**Directive**
Restate each of the lines below word for word and drop every picture.
+++++
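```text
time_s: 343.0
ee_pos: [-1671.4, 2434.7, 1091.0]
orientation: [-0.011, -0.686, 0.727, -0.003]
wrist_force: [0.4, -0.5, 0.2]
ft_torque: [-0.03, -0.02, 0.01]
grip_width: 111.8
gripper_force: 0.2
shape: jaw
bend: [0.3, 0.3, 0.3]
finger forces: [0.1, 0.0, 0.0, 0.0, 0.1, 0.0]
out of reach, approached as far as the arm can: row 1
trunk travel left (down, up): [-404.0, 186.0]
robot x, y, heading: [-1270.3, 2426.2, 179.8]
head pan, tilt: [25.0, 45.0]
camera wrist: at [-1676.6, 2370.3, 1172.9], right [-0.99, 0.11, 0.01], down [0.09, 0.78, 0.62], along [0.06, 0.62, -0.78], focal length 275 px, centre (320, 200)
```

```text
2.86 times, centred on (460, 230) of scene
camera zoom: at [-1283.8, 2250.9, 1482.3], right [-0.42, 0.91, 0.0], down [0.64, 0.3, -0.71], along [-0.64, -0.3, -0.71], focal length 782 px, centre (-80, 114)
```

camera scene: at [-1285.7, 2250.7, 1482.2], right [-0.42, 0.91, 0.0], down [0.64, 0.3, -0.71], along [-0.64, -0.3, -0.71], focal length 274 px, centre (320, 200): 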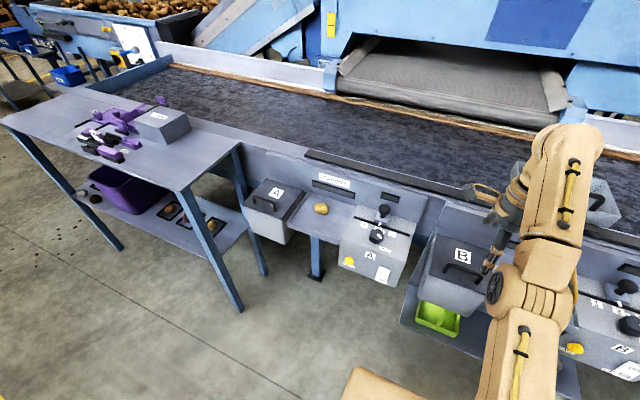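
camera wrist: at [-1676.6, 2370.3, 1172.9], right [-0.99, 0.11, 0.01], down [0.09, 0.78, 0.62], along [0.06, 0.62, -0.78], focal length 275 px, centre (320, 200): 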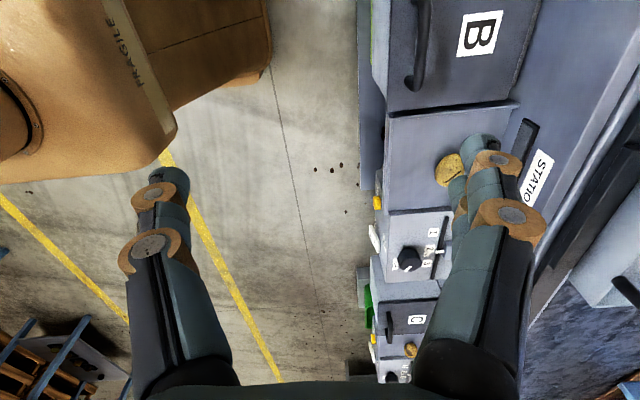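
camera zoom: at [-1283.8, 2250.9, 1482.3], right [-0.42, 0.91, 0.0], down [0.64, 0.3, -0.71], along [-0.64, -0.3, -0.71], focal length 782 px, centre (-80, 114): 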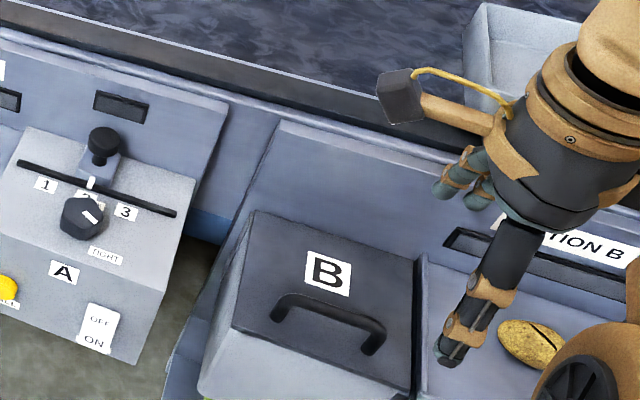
+++++
**Correct answer**
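```text
time_s: 343.0
ee_pos: [-1671.4, 2434.7, 1091.0]
orientation: [-0.011, -0.686, 0.727, -0.003]
wrist_force: [0.4, -0.5, 0.2]
ft_torque: [-0.03, -0.02, 0.01]
grip_width: 111.8
gripper_force: 0.2
shape: jaw
bend: [0.3, 0.3, 0.3]
finger forces: [0.1, 0.0, 0.0, 0.0, 0.1, 0.0]
out of reach, approached as far as the arm can: row 1
trunk travel left (down, up): [-404.0, 186.0]
robot x, y, heading: [-1270.3, 2426.2, 179.8]
head pan, tilt: [25.0, 45.0]
camera wrist: at [-1676.6, 2370.3, 1172.9], right [-0.99, 0.11, 0.01], down [0.09, 0.78, 0.62], along [0.06, 0.62, -0.78], focal length 275 px, centre (320, 200)
```

```text
2.86 times, centred on (460, 230) of scene
camera zoom: at [-1283.8, 2250.9, 1482.3], right [-0.42, 0.91, 0.0], down [0.64, 0.3, -0.71], along [-0.64, -0.3, -0.71], focal length 782 px, centre (-80, 114)
```

camera scene: at [-1285.7, 2250.7, 1482.2], right [-0.42, 0.91, 0.0], down [0.64, 0.3, -0.71], along [-0.64, -0.3, -0.71], focal length 274 px, centre (320, 200): 
camera wrist: at [-1676.6, 2370.3, 1172.9], right [-0.99, 0.11, 0.01], down [0.09, 0.78, 0.62], along [0.06, 0.62, -0.78], focal length 275 px, centre (320, 200): 
camera zoom: at [-1283.8, 2250.9, 1482.3], right [-0.42, 0.91, 0.0], down [0.64, 0.3, -0.71], along [-0.64, -0.3, -0.71], focal length 782 px, centre (-80, 114): 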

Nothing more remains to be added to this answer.